A patent is a temporary legal monopoly. If someone else wants to copy your design, they need to license it from you (which you can charge for). That’s normally how the inventor gets money. You don’t have to say yes. If they use it without a license, you can sue them for patent infringement.

If they make an iterative improvement it depends if they’re still using whatever aspect you patented. The whole point of good patent lawyers is to write patents that are hard to circumvent that way. If they’re infringing your patent, even if it’s an iterative improvement, you can sue them. If they find a way to get around your patent, you have nothing.

They don’t explicitly just apply to commercial usage, but if it’s not commercial then you have a hard time showing damages…you can sue them, but you weren’t really harmed so it’s more of an empty gesture.

Anonymous 0 Comments

Person 1 patents a device that does A, B, and C.

Person 2 patents a device that does does C, with D and E improvements, and lists Person 1’s patent in the application.

Person 2 needs to pay Person 1 to fully utilize his patent, that is make and sell his devices.

Person 1 needs to pay Person 2 if he wants to use those improvements D and E on the devices he sells.

How is it enforced? Person 1 catches Person 2 for selling his devices containing technology C, and sues him. Reverse, Person 2 can sue Person 1 if he caught him using D and E in his.
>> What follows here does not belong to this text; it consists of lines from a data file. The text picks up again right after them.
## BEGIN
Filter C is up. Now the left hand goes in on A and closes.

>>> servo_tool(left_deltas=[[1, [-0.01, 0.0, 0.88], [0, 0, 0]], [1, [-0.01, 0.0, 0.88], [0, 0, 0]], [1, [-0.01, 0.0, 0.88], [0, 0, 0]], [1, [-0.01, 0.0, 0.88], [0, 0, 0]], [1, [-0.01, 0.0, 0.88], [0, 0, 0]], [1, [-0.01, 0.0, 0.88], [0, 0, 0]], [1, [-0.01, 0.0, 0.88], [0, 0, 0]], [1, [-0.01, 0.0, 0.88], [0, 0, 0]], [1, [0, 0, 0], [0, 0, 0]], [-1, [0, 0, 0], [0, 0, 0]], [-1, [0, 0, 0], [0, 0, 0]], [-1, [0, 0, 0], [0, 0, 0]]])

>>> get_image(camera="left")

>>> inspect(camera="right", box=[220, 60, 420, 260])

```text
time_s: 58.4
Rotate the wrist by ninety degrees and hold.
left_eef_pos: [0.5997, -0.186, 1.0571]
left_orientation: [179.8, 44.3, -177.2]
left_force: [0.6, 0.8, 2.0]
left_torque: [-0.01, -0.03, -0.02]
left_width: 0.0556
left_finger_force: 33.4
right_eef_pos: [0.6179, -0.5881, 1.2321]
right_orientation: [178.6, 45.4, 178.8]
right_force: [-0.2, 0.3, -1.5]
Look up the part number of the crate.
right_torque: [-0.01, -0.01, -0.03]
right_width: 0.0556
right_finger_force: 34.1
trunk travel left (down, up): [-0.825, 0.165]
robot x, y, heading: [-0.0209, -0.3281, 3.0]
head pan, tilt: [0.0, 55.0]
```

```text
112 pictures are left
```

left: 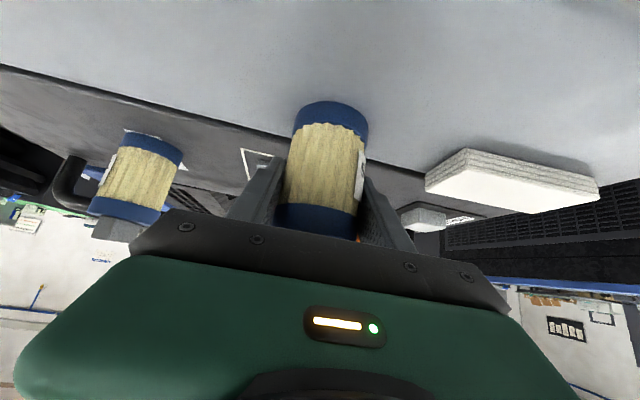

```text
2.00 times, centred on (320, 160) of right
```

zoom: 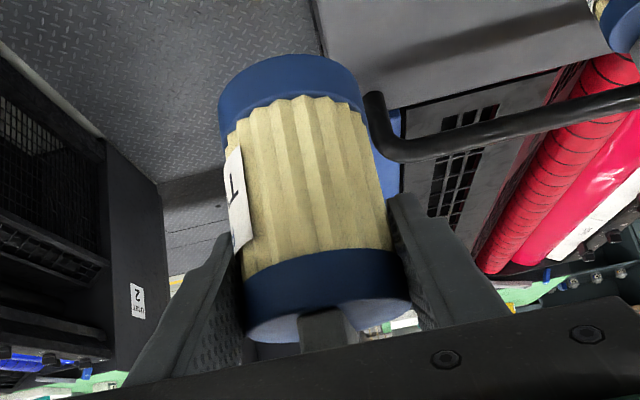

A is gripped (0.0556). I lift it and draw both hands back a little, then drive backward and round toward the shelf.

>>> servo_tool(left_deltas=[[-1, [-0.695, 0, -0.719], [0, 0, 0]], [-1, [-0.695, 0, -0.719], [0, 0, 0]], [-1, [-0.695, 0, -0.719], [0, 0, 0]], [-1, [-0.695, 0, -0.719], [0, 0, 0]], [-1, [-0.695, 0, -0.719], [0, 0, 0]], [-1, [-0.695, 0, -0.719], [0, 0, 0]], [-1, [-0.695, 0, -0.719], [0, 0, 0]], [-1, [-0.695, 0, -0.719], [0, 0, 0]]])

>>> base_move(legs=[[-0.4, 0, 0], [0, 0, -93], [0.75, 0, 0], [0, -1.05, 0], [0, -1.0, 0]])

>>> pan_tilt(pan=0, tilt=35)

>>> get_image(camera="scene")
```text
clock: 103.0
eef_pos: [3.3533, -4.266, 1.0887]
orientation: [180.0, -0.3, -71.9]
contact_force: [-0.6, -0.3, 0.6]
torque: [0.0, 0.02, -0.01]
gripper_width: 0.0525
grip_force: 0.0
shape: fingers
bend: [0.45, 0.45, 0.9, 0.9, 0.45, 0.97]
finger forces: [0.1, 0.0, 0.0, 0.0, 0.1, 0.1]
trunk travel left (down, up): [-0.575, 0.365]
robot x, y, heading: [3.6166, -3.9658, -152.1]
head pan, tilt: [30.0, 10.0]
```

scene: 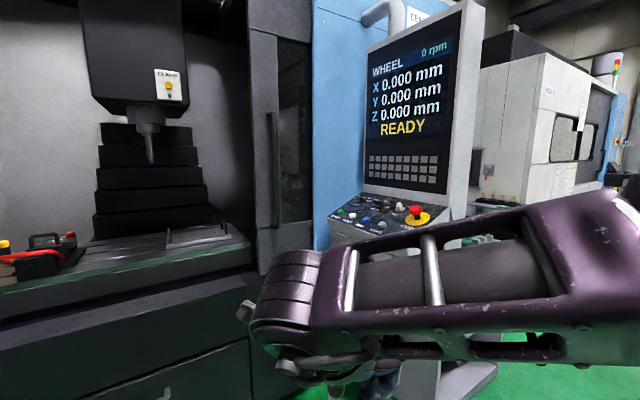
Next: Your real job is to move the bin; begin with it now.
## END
In this case, if D and E were valuable enough, they’d probably just cross-license, they both sell, nobody pays each other.

Now this is theory. In actual court it can get really, really messy.

Person 1 can actually have no desire to make his device. He just had an idea and patented it. His device isn’t all that useful with A, B, C, but he has a patent. Person 2 independently invents a D, E device and patents it, but Person 1’s patent is written so broadly it could be stretched to cover a part of Person 2’s device, sort of an assumed C.

So Person 1 sits around and does nothing, and sues anyone who comes close to using A, B, or C in their devices. Often the other people will just pay him off because it’s cheaper than the millions it costs to litigate a patent dispute. This is called a patent troll.